» Given problem: Without including the pictures, copy out every line below. Give them as a JSON list of strings, one for each line, with blank lines left out.

» Data segment:
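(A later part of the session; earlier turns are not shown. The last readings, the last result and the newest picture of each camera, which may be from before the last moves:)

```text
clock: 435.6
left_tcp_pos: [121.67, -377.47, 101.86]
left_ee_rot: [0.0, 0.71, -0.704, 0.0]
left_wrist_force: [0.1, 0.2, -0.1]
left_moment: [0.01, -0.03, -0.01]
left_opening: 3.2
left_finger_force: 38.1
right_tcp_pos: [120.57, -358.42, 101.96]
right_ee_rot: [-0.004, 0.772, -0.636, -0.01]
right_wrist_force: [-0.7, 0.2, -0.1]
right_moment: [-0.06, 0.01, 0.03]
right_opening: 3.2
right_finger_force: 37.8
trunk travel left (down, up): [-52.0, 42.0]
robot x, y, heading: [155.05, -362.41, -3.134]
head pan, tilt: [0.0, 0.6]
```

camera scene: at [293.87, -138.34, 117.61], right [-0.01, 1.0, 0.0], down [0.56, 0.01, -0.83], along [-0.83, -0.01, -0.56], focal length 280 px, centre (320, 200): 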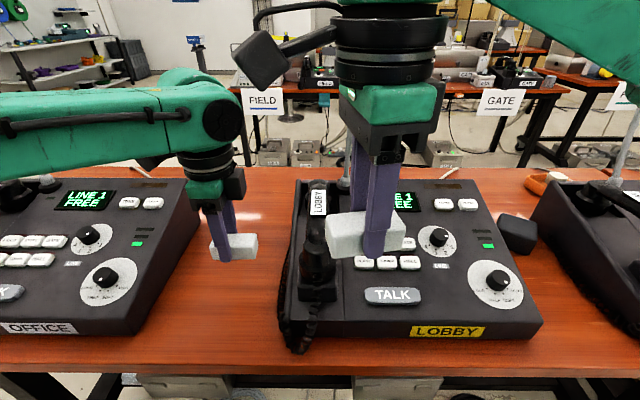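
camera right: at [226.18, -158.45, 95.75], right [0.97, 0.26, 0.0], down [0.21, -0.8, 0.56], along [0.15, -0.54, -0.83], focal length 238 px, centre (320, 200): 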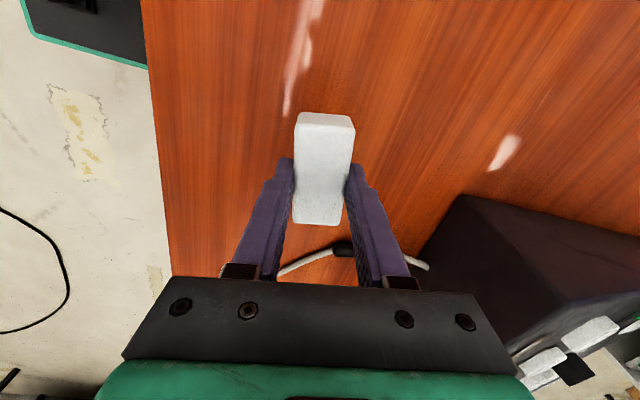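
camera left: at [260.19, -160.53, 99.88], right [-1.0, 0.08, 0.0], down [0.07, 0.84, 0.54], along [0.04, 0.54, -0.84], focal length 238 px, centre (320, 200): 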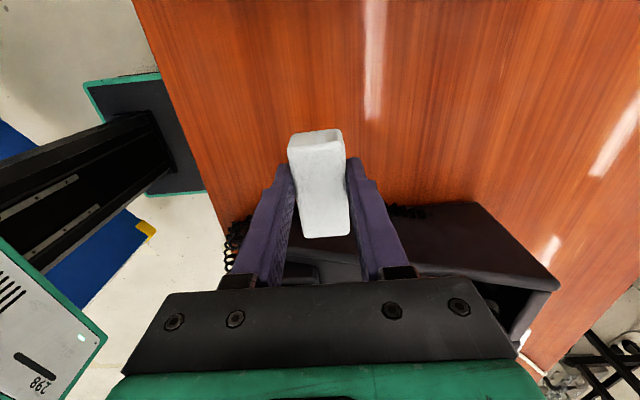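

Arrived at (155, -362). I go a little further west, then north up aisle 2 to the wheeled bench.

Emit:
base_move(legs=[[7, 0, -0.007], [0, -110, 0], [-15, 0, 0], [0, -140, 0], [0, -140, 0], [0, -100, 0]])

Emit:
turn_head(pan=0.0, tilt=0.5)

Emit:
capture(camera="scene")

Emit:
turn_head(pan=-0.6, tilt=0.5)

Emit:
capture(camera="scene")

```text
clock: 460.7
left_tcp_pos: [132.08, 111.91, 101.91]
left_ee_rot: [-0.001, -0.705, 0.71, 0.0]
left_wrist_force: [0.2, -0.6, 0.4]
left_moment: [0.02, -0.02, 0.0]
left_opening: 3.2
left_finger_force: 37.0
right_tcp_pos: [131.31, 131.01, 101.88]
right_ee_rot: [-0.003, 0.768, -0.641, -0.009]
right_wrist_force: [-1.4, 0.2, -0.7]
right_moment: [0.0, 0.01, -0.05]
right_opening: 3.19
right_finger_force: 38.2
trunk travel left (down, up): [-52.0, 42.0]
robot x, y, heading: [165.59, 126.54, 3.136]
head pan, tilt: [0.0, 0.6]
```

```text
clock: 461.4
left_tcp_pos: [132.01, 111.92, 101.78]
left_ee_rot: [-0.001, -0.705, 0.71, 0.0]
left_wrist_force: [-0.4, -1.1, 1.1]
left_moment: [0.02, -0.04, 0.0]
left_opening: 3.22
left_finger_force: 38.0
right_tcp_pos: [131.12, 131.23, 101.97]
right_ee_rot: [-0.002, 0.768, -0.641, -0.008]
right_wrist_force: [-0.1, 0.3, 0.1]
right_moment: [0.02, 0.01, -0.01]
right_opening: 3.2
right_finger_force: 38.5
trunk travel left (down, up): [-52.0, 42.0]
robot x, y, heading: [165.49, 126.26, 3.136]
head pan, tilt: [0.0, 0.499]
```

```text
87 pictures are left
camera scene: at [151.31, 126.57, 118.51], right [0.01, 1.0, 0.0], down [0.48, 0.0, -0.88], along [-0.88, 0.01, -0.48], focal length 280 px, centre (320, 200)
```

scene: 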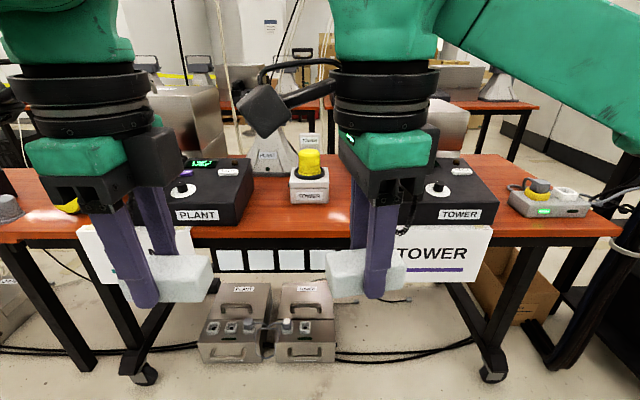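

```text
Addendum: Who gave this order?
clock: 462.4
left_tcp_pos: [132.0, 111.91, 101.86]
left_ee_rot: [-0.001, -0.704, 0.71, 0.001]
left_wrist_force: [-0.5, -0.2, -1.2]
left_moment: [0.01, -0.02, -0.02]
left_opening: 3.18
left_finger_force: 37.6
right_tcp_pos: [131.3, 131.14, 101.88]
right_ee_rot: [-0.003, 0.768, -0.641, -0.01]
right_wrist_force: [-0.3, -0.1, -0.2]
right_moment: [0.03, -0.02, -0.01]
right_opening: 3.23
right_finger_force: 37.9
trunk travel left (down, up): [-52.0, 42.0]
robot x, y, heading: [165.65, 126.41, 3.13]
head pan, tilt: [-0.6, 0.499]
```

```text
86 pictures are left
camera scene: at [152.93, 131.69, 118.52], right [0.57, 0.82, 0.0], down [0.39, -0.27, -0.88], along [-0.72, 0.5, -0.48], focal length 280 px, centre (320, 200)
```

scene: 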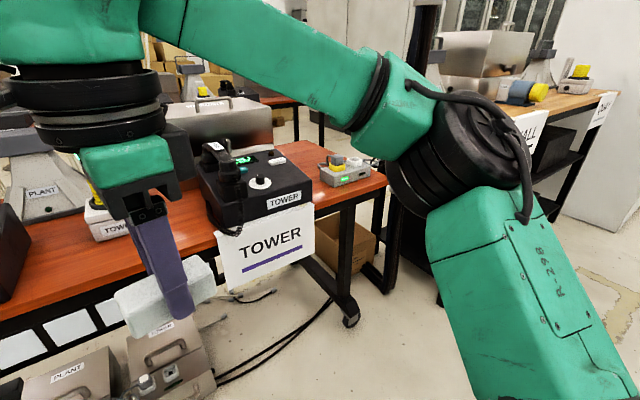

» Exercise solution:
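[
  "(A later part of the session; earlier turns are not shown. The last readings, the last result and the newest picture of each camera, which may be from before the last moves:)",
  "```text",
  "clock: 435.6",
  "left_tcp_pos: [121.67, -377.47, 101.86]",
  "left_ee_rot: [0.0, 0.71, -0.704, 0.0]",
  "left_wrist_force: [0.1, 0.2, -0.1]",
  "left_moment: [0.01, -0.03, -0.01]",
  "left_opening: 3.2",
  "left_finger_force: 38.1",
  "right_tcp_pos: [120.57, -358.42, 101.96]",
  "right_ee_rot: [-0.004, 0.772, -0.636, -0.01]",
  "right_wrist_force: [-0.7, 0.2, -0.1]",
  "right_moment: [-0.06, 0.01, 0.03]",
  "right_opening: 3.2",
  "right_finger_force: 37.8",
  "trunk travel left (down, up): [-52.0, 42.0]",
  "robot x, y, heading: [155.05, -362.41, -3.134]",
  "head pan, tilt: [0.0, 0.6]",
  "```",
  "camera scene: at [293.87, -138.34, 117.61], right [-0.01, 1.0, 0.0], down [0.56, 0.01, -0.83], along [-0.83, -0.01, -0.56], focal length 280 px, centre (320, 200): ",
  "camera right: at [226.18, -158.45, 95.75], right [0.97, 0.26, 0.0], down [0.21, -0.8, 0.56], along [0.15, -0.54, -0.83], focal length 238 px, centre (320, 200): ",
  "camera left: at [260.19, -160.53, 99.88], right [-1.0, 0.08, 0.0], down [0.07, 0.84, 0.54], along [0.04, 0.54, -0.84], focal length 238 px, centre (320, 200): ",
  "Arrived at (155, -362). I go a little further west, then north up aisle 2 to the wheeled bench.",
  "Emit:",
  "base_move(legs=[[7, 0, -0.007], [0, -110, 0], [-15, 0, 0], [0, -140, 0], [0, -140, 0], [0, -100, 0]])",
  "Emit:",
  "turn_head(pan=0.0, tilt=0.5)",
  "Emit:",
  "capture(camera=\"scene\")",
  "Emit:",
  "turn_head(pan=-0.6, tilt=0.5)",
  "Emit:",
  "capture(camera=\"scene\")",
  "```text",
  "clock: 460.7",
  "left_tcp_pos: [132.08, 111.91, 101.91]",
  "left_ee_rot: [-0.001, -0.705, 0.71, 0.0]",
  "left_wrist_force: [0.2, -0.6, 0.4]",
  "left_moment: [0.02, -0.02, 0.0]",
  "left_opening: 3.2",
  "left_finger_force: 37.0",
  "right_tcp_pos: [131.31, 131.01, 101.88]",
  "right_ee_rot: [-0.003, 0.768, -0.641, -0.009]",
  "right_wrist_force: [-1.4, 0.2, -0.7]",
  "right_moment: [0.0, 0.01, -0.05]",
  "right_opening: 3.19",
  "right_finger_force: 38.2",
  "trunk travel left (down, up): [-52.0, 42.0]",
  "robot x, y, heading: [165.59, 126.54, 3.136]",
  "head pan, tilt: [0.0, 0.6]",
  "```",
  "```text",
  "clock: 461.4",
  "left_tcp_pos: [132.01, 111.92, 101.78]",
  "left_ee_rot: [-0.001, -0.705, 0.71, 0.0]",
  "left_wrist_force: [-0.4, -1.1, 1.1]",
  "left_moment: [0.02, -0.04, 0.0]",
  "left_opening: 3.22",
  "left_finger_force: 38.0",
  "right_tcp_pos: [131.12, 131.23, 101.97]",
  "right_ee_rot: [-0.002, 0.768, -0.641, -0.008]",
  "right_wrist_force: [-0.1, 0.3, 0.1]",
  "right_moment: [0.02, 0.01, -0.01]",
  "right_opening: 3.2",
  "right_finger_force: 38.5",
  "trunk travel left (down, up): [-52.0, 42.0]",
  "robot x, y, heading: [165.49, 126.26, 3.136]",
  "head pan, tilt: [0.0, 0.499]",
  "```",
  "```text",
  "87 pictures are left",
  "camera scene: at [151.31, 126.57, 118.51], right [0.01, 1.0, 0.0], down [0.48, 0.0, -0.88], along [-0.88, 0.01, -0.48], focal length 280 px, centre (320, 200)",
  "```",
  "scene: ",
  "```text",
  "Addendum: Who gave this order?",
  "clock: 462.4",
  "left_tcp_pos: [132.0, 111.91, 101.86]",
  "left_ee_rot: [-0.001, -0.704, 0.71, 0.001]",
  "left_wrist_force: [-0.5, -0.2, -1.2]",
  "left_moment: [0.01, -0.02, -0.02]",
  "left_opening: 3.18",
  "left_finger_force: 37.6",
  "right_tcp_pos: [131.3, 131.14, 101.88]",
  "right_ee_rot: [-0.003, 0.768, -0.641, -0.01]",
  "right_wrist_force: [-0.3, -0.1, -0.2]",
  "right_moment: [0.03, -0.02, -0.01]",
  "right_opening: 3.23",
  "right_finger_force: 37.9",
  "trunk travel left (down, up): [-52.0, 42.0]",
  "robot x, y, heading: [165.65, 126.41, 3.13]",
  "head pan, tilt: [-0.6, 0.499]",
  "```",
  "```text",
  "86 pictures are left",
  "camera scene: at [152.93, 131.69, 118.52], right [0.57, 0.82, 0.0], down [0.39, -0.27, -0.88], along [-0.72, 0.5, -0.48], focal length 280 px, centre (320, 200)",
  "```",
  "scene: "
]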